Learning-Based NMPC Adaptation for Autonomous Driving Using Parallelized Digital Twin

Abstract

In this work, we focus on the challenge of transferring an autonomous driving (AD) controller from simulation to reality (Sim2Real). We propose a data-efficient method for online and on-the-fly adaptation of parametrizable control architectures such that the target closed-loop performance is optimized while accounting for uncertainties such as model mismatches, changes in the environment, and task variations. The novelty of the approach resides in leveraging black-box optimization enabled by executable digital twins (xDTs) for data-driven parameter calibration through derivative-free methods to directly adapt the controller in real time (RT). The xDTs are augmented with domain randomization (DR) for robustness and allow for safe parameter exploration. The proposed method requires a minimal amount of interaction with the real world as it pushes the exploration toward the xDTs.
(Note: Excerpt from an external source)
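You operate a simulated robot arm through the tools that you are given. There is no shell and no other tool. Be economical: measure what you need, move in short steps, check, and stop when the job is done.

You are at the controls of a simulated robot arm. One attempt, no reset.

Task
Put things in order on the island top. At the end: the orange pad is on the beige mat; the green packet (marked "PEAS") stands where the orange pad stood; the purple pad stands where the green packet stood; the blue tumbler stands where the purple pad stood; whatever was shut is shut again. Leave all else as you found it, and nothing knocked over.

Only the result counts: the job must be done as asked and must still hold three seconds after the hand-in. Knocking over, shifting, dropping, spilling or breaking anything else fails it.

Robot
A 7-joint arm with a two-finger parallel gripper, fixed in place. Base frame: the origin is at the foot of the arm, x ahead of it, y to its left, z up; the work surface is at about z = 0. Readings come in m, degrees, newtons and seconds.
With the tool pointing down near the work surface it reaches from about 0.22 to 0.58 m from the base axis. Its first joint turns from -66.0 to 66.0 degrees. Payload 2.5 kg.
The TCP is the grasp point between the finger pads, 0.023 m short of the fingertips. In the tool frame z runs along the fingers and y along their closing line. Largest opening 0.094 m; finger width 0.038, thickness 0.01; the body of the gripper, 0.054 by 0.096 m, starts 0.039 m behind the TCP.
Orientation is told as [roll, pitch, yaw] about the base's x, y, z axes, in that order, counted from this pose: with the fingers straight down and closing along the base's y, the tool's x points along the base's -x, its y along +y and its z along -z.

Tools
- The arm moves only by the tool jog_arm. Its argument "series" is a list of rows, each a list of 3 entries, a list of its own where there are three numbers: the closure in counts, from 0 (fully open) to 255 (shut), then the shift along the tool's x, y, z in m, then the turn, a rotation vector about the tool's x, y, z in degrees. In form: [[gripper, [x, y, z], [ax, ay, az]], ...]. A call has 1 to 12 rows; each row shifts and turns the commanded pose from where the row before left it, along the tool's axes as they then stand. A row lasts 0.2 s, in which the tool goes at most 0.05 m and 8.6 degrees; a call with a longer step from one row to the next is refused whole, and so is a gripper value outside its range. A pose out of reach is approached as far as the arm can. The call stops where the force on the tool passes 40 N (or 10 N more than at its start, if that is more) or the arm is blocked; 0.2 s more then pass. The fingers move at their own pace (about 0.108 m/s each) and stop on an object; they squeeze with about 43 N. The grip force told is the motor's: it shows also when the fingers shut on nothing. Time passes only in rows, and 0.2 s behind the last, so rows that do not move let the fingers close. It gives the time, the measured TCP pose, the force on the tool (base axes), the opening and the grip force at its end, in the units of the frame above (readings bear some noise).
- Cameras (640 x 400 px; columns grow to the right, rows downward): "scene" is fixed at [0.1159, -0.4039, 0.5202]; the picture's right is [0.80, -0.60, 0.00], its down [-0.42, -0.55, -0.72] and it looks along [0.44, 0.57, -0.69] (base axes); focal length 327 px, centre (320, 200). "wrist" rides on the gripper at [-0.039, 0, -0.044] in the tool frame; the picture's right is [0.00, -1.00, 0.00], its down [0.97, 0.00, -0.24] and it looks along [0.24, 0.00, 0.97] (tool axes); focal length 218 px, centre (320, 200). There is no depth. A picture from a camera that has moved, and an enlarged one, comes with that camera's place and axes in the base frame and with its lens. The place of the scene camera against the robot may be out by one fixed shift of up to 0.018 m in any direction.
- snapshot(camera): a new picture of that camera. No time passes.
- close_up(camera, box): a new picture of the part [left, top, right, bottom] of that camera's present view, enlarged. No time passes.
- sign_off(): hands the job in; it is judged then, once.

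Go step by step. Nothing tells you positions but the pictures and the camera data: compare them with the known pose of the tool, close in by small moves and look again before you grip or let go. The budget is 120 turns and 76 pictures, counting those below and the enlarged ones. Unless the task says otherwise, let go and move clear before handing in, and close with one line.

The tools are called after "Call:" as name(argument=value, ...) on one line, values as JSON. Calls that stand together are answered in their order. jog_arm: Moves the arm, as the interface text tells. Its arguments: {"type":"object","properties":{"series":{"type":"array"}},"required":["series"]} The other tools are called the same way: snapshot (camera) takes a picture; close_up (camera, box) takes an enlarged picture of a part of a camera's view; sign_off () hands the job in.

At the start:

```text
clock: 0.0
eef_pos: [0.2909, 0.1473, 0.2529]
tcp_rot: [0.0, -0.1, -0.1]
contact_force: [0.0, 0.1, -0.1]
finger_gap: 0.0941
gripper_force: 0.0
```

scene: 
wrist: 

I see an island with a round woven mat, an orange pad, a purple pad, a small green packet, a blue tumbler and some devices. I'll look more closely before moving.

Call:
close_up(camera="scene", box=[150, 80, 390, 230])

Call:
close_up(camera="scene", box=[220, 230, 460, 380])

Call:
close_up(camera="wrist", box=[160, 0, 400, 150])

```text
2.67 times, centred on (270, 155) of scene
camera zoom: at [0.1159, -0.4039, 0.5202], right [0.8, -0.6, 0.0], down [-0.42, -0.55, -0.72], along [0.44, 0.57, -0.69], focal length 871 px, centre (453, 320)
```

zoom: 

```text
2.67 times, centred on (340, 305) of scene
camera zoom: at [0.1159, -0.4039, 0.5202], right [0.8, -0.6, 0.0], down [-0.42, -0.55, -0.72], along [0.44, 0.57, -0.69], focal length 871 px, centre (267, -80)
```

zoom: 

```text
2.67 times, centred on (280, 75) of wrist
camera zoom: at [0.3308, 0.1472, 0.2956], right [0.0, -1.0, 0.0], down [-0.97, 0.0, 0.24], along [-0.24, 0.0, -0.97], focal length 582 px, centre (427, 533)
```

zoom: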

We validate our approach through real-world experiments, demonstrating its effectiveness in transferring and fine-tuning a nonlinear model predictive control (NMPC) with nine parameters, in under 10 min. This eliminates the need for hours-long manual tuning and lengthy machine learning training and data collection phases. Our results show that the online adapted NMPC directly compensates for the Sim2Real gap and avoids overtuning in simulation. Importantly, a 75% improvement in tracking performance is achieved, and the Sim2Real gap over the target performance is reduced from a factor of 876 to 1.033.